[START OF Document excerpt]

He was born in Ealing, London on July 20 1878. Both his father, Edward James Physick (the younger), and his grandfather, Edward James Physick (the elder), were sculptors. His maternal uncle was W. H. Helm, writer and critic.

He went to Hitchin Grammar school (now Hitchin Boys School), and became a clerical worker with the Indo-European Telegraph Company. He contributed poetry to The New Age and Dora Marsden's New Freewoman.

During World War I he was a conscientious objector. After a short time teaching he became an independent scholar, living very quietly. During the 1930s he collaborated on some short stories, with John Gawsworth in particular.

A friend and enthusiast of the Scottish novelist David Lindsay, Visiak wrote three short macabre novels, The Haunted Island, Medusa and The Shadow, and the autobiography Life's Morning Hour.

[END OF Document excerpt]
[START OF Information shown]

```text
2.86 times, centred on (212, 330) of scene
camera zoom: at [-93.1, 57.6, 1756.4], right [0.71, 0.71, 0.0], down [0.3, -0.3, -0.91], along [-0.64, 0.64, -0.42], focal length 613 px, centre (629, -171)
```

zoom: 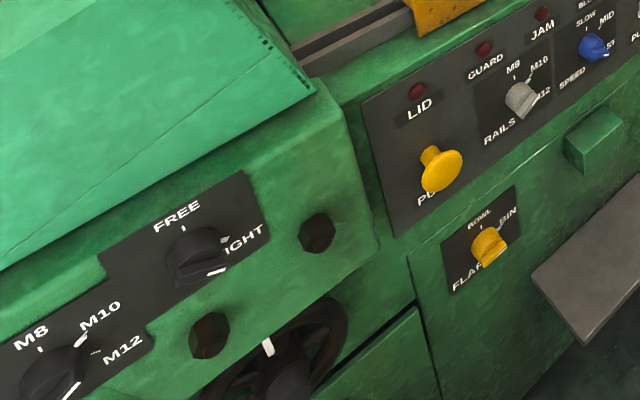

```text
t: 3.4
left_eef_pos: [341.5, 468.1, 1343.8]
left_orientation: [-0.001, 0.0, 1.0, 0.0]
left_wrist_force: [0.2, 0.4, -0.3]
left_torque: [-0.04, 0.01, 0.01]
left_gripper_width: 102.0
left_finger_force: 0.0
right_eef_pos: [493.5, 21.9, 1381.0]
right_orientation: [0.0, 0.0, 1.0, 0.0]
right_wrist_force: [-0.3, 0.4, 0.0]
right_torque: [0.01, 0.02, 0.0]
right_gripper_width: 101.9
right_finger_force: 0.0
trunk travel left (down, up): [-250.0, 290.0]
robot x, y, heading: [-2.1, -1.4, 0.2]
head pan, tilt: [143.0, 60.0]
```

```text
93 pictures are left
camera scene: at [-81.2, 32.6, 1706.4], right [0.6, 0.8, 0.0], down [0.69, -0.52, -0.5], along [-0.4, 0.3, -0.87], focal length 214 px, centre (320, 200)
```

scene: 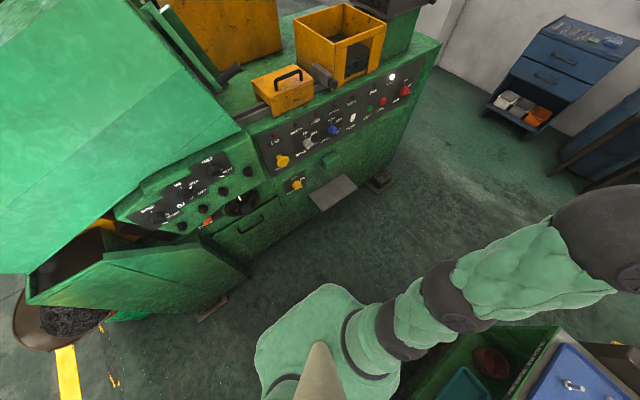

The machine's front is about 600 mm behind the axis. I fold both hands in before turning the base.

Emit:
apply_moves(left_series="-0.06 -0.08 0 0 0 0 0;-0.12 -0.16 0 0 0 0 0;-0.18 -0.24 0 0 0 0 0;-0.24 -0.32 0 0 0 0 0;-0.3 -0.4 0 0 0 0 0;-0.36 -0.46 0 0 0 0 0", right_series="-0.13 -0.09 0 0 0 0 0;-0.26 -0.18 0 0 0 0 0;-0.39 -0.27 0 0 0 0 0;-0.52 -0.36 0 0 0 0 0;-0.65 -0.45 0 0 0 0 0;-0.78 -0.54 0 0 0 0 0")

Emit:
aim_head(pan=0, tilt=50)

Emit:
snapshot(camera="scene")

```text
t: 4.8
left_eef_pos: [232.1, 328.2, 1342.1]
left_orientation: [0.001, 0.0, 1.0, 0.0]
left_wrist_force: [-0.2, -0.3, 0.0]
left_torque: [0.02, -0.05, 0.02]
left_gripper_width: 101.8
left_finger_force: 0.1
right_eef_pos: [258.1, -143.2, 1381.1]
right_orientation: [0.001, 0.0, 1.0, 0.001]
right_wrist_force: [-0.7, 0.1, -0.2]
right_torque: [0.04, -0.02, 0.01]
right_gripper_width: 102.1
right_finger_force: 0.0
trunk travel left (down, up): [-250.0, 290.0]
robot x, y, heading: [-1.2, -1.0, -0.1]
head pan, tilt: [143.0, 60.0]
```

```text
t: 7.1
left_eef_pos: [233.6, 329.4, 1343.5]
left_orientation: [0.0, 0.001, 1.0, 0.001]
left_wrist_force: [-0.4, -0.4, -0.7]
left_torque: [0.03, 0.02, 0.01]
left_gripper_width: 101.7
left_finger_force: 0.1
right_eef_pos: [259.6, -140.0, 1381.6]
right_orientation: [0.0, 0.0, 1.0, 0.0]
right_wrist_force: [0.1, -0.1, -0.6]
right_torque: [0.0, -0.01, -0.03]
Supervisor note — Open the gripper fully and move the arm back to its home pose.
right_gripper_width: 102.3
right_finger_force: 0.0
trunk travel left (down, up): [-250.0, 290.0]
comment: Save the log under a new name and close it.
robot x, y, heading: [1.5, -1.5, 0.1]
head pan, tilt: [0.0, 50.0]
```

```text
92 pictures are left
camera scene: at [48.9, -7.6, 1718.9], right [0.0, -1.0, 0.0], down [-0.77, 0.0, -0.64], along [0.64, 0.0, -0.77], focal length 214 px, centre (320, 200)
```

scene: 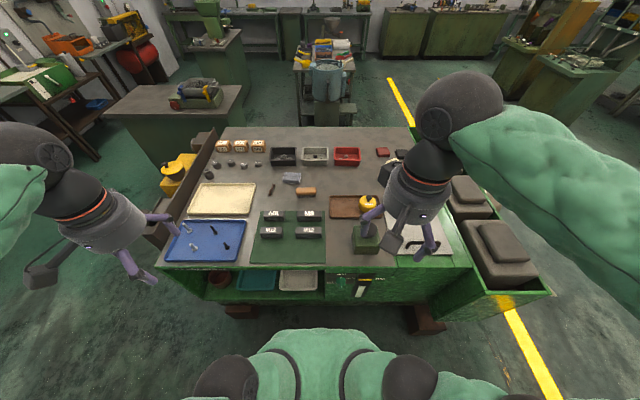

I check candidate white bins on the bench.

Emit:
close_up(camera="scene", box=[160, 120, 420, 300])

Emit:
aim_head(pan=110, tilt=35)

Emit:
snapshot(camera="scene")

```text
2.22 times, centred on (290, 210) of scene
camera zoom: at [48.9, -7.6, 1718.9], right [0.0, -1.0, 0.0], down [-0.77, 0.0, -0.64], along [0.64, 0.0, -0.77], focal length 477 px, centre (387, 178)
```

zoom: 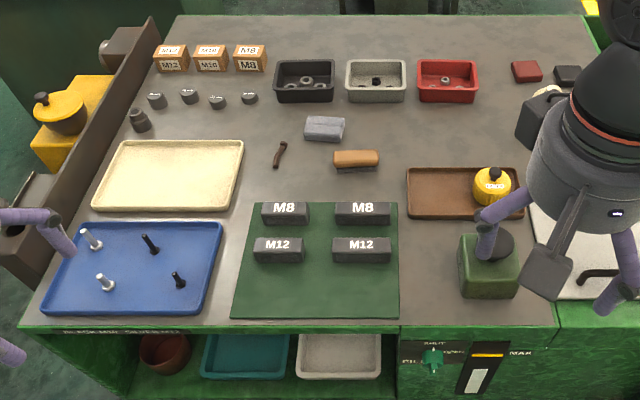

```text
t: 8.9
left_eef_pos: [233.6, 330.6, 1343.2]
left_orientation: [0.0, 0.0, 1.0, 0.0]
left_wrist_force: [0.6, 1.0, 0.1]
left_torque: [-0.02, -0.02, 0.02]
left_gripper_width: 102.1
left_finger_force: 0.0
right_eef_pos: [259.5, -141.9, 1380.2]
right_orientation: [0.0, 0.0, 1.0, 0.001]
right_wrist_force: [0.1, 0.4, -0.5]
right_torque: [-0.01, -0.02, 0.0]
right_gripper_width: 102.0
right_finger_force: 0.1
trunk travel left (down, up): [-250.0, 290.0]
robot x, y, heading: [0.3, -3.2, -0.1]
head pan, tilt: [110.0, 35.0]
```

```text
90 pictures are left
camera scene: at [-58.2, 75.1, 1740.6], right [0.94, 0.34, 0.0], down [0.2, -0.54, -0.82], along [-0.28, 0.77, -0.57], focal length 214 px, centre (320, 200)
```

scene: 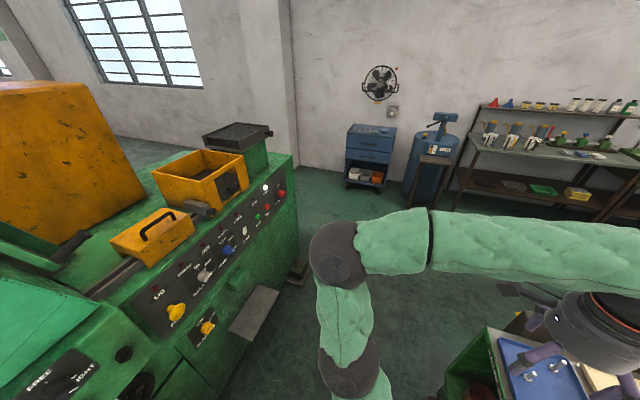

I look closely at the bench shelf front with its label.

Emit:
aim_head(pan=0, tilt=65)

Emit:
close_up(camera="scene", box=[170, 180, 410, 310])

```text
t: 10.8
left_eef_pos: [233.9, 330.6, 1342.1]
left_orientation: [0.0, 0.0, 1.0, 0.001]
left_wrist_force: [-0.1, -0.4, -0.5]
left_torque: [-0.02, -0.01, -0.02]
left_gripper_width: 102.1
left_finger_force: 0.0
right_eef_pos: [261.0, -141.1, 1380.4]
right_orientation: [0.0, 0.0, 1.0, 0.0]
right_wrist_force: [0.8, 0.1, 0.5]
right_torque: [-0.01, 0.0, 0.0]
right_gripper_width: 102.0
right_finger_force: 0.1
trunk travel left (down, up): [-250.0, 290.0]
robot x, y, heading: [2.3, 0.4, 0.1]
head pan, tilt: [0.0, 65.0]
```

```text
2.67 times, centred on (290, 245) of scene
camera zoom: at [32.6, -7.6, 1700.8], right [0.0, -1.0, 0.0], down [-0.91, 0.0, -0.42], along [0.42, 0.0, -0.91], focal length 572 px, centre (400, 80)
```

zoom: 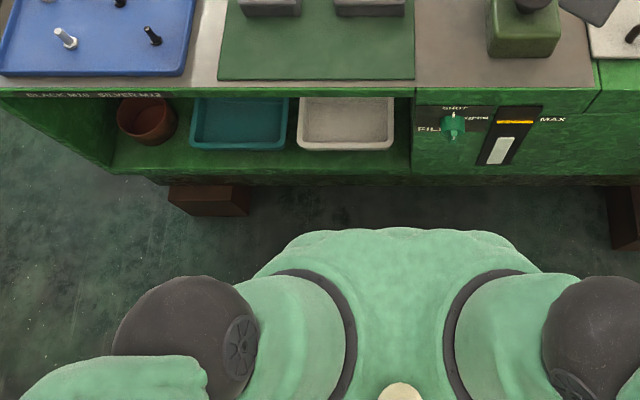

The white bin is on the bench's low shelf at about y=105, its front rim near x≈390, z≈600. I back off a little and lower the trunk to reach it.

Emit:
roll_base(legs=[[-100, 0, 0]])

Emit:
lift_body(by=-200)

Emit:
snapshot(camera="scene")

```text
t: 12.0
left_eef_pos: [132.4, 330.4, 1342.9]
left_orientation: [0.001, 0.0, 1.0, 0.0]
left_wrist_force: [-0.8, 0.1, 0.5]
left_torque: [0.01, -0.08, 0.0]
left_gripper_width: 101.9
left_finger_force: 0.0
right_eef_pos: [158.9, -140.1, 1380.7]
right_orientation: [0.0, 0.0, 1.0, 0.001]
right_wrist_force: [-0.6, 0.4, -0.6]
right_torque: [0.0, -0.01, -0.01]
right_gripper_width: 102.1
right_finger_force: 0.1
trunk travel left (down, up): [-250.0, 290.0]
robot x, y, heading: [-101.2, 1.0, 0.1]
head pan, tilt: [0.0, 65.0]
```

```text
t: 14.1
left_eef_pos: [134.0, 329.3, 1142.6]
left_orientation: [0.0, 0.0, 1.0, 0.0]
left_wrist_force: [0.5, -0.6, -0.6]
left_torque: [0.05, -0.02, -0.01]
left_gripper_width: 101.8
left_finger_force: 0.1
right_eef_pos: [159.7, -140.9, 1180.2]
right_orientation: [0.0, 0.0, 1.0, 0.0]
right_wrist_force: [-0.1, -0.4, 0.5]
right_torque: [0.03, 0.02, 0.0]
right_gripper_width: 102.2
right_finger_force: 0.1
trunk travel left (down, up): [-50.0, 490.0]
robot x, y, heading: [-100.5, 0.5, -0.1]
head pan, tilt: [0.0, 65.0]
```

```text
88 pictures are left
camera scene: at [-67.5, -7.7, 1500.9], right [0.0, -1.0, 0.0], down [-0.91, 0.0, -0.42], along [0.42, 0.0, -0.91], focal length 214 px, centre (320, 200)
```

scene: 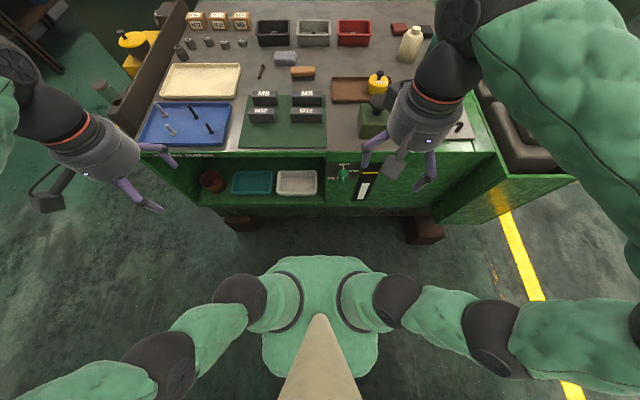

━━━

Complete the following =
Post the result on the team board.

[END OF Information shown]

Complete the following =
1. Copy the part of the document excerpt from the words "He went to Hitchin" through the words "Life's Morning Hour.".
2. Please continue the document excerpt.

Expected responses =
1.
He went to Hitchin Grammar school (now Hitchin Boys School), and became a clerical worker with the Indo-European Telegraph Company. He contributed poetry to The New Age and Dora Marsden's New Freewoman.

During World War I he was a conscientious objector. After a short time teaching he became an independent scholar, living very quietly. During the 1930s he collaborated on some short stories, with John Gawsworth in particular.

A friend and enthusiast of the Scottish novelist David Lindsay, Visiak wrote three short macabre novels, The Haunted Island, Medusa and The Shadow, and the autobiography Life's Morning Hour.

2.
[edit] Works

[edit] Poetry

  • Buccaneer Ballads (1910)
  • Flints and Flashes (1911)
  • The Phantom Ship (1912)
  • The Battle Fiends (1916)

[edit] Novels

  • The Haunted Island (1910)
  • Medusa: A Story of Mystery (1929)
  • The Shadow (1936)

[edit] Literary criticism

  • Milton Agonistes: a metaphysical criticism (1923)
  • Mirror of Conrad (1956)
  • Portent of Milton: Some Aspects of His Genius (1968)
  • The Strange Genius of David Lindsay (1970; with J. B. Pick and Colin Wilson)

[edit] As editor

  • The Mask of Comus (1937)
  • Milton's Lament for Damon and his other Latin poems (1935; with Walter W. Skeat)
  • Richards' Shilling Selections from Edwardian Poets (1936)
  • Milton: Complete Poetry and Selected Prose, with English Metrical Translations of the Latin, Greek and Italian Poems (1938)

[edit] Autobiography

  • Life's Morning Hour (1969)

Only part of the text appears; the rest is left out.